[start RECORDED DATA]

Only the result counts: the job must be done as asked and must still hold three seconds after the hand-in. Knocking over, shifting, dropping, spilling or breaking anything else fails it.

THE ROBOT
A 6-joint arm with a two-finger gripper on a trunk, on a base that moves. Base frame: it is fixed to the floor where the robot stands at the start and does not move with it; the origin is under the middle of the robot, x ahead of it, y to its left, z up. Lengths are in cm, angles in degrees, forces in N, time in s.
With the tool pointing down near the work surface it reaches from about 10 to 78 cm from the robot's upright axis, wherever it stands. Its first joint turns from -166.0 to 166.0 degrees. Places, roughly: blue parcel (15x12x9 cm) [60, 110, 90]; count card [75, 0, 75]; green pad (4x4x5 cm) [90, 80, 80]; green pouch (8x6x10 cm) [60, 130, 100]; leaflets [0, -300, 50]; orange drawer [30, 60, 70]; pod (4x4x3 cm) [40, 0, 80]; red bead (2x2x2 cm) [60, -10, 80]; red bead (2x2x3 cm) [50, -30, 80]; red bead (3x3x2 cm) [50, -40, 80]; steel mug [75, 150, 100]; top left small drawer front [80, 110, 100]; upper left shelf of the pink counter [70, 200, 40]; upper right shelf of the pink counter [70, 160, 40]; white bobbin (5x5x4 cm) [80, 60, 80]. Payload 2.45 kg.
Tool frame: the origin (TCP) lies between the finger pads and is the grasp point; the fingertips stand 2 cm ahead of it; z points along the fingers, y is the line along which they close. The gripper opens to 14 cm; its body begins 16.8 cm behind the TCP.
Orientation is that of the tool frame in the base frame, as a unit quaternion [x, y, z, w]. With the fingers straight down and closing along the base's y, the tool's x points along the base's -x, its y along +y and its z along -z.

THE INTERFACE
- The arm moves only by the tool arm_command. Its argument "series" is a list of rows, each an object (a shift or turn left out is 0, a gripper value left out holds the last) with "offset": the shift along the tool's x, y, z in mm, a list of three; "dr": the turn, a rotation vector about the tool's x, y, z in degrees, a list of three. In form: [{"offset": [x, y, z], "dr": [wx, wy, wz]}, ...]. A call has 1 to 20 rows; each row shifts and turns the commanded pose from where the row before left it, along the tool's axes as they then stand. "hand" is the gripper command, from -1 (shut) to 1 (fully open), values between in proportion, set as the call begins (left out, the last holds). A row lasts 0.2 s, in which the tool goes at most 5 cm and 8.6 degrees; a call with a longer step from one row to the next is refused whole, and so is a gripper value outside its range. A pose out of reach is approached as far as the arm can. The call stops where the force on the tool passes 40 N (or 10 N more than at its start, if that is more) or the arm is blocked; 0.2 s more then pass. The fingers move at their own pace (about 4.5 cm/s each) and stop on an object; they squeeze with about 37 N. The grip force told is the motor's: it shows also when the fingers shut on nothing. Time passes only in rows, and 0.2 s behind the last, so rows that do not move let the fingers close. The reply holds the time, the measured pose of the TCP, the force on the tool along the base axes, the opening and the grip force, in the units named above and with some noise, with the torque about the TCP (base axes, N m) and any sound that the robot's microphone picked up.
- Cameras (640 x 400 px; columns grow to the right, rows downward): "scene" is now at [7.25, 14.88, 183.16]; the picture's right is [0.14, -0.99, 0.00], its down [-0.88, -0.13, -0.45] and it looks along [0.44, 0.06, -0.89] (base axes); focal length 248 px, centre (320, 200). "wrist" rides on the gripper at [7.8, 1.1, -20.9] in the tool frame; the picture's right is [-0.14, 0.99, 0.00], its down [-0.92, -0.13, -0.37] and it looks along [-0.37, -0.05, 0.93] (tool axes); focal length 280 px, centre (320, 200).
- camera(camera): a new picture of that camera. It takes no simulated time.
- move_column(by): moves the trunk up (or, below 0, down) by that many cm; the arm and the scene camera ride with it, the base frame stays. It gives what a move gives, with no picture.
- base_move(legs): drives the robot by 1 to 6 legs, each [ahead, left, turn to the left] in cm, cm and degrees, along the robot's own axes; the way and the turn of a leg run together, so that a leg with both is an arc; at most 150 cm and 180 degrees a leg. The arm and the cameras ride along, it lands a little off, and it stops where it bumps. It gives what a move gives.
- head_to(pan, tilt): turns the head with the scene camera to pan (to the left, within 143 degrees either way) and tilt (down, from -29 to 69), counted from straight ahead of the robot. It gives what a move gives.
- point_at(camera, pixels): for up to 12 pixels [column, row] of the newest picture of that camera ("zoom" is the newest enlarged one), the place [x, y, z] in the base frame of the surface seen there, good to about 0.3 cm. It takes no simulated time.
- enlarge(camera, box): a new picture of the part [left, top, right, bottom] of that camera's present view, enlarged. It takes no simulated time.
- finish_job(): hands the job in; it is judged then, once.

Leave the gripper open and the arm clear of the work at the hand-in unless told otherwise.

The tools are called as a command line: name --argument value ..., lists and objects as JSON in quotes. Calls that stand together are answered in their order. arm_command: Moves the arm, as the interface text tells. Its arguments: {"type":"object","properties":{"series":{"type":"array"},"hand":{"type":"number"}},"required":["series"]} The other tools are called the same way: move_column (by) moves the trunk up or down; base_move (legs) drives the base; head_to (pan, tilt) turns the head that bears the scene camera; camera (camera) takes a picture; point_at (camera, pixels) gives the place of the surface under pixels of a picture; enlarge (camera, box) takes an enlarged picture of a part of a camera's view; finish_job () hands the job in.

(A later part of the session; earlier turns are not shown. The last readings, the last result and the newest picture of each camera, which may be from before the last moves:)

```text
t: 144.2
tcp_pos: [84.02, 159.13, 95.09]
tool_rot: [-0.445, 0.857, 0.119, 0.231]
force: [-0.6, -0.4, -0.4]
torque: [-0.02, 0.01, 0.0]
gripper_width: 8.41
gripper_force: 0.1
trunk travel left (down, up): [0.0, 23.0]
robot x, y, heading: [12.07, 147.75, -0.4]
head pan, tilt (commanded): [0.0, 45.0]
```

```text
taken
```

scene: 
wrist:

[end RECORDED DATA]

Give back the data above exactly as it appears.

## TASK RESPONSE
Only the result counts: the job must be done as asked and must still hold three seconds after the hand-in. Knocking over, shifting, dropping, spilling or breaking anything else fails it.

THE ROBOT
A 6-joint arm with a two-finger gripper on a trunk, on a base that moves. Base frame: it is fixed to the floor where the robot stands at the start and does not move with it; the origin is under the middle of the robot, x ahead of it, y to its left, z up. Lengths are in cm, angles in degrees, forces in N, time in s.
With the tool pointing down near the work surface it reaches from about 10 to 78 cm from the robot's upright axis, wherever it stands. Its first joint turns from -166.0 to 166.0 degrees. Places, roughly: blue parcel (15x12x9 cm) [60, 110, 90]; count card [75, 0, 75]; green pad (4x4x5 cm) [90, 80, 80]; green pouch (8x6x10 cm) [60, 130, 100]; leaflets [0, -300, 50]; orange drawer [30, 60, 70]; pod (4x4x3 cm) [40, 0, 80]; red bead (2x2x2 cm) [60, -10, 80]; red bead (2x2x3 cm) [50, -30, 80]; red bead (3x3x2 cm) [50, -40, 80]; steel mug [75, 150, 100]; top left small drawer front [80, 110, 100]; upper left shelf of the pink counter [70, 200, 40]; upper right shelf of the pink counter [70, 160, 40]; white bobbin (5x5x4 cm) [80, 60, 80]. Payload 2.45 kg.
Tool frame: the origin (TCP) lies between the finger pads and is the grasp point; the fingertips stand 2 cm ahead of it; z points along the fingers, y is the line along which they close. The gripper opens to 14 cm; its body begins 16.8 cm behind the TCP.
Orientation is that of the tool frame in the base frame, as a unit quaternion [x, y, z, w]. With the fingers straight down and closing along the base's y, the tool's x points along the base's -x, its y along +y and its z along -z.

THE INTERFACE
- The arm moves only by the tool arm_command. Its argument "series" is a list of rows, each an object (a shift or turn left out is 0, a gripper value left out holds the last) with "offset": the shift along the tool's x, y, z in mm, a list of three; "dr": the turn, a rotation vector about the tool's x, y, z in degrees, a list of three. In form: [{"offset": [x, y, z], "dr": [wx, wy, wz]}, ...]. A call has 1 to 20 rows; each row shifts and turns the commanded pose from where the row before left it, along the tool's axes as they then stand. "hand" is the gripper command, from -1 (shut) to 1 (fully open), values between in proportion, set as the call begins (left out, the last holds). A row lasts 0.2 s, in which the tool goes at most 5 cm and 8.6 degrees; a call with a longer step from one row to the next is refused whole, and so is a gripper value outside its range. A pose out of reach is approached as far as the arm can. The call stops where the force on the tool passes 40 N (or 10 N more than at its start, if that is more) or the arm is blocked; 0.2 s more then pass. The fingers move at their own pace (about 4.5 cm/s each) and stop on an object; they squeeze with about 37 N. The grip force told is the motor's: it shows also when the fingers shut on nothing. Time passes only in rows, and 0.2 s behind the last, so rows that do not move let the fingers close. The reply holds the time, the measured pose of the TCP, the force on the tool along the base axes, the opening and the grip force, in the units named above and with some noise, with the torque about the TCP (base axes, N m) and any sound that the robot's microphone picked up.
- Cameras (640 x 400 px; columns grow to the right, rows downward): "scene" is now at [7.25, 14.88, 183.16]; the picture's right is [0.14, -0.99, 0.00], its down [-0.88, -0.13, -0.45] and it looks along [0.44, 0.06, -0.89] (base axes); focal length 248 px, centre (320, 200). "wrist" rides on the gripper at [7.8, 1.1, -20.9] in the tool frame; the picture's right is [-0.14, 0.99, 0.00], its down [-0.92, -0.13, -0.37] and it looks along [-0.37, -0.05, 0.93] (tool axes); focal length 280 px, centre (320, 200).
- camera(camera): a new picture of that camera. It takes no simulated time.
- move_column(by): moves the trunk up (or, below 0, down) by that many cm; the arm and the scene camera ride with it, the base frame stays. It gives what a move gives, with no picture.
- base_move(legs): drives the robot by 1 to 6 legs, each [ahead, left, turn to the left] in cm, cm and degrees, along the robot's own axes; the way and the turn of a leg run together, so that a leg with both is an arc; at most 150 cm and 180 degrees a leg. The arm and the cameras ride along, it lands a little off, and it stops where it bumps. It gives what a move gives.
- head_to(pan, tilt): turns the head with the scene camera to pan (to the left, within 143 degrees either way) and tilt (down, from -29 to 69), counted from straight ahead of the robot. It gives what a move gives.
- point_at(camera, pixels): for up to 12 pixels [column, row] of the newest picture of that camera ("zoom" is the newest enlarged one), the place [x, y, z] in the base frame of the surface seen there, good to about 0.3 cm. It takes no simulated time.
- enlarge(camera, box): a new picture of the part [left, top, right, bottom] of that camera's present view, enlarged. It takes no simulated time.
- finish_job(): hands the job in; it is judged then, once.

Leave the gripper open and the arm clear of the work at the hand-in unless told otherwise.

The tools are called as a command line: name --argument value ..., lists and objects as JSON in quotes. Calls that stand together are answered in their order. arm_command: Moves the arm, as the interface text tells. Its arguments: {"type":"object","properties":{"series":{"type":"array"},"hand":{"type":"number"}},"required":["series"]} The other tools are called the same way: move_column (by) moves the trunk up or down; base_move (legs) drives the base; head_to (pan, tilt) turns the head that bears the scene camera; camera (camera) takes a picture; point_at (camera, pixels) gives the place of the surface under pixels of a picture; enlarge (camera, box) takes an enlarged picture of a part of a camera's view; finish_job () hands the job in.

(A later part of the session; earlier turns are not shown. The last readings, the last result and the newest picture of each camera, which may be from before the last moves:)

```text
t: 144.2
tcp_pos: [84.02, 159.13, 95.09]
tool_rot: [-0.445, 0.857, 0.119, 0.231]
force: [-0.6, -0.4, -0.4]
torque: [-0.02, 0.01, 0.0]
gripper_width: 8.41
gripper_force: 0.1
trunk travel left (down, up): [0.0, 23.0]
robot x, y, heading: [12.07, 147.75, -0.4]
head pan, tilt (commanded): [0.0, 45.0]
```

```text
taken
```

scene: 
wrist:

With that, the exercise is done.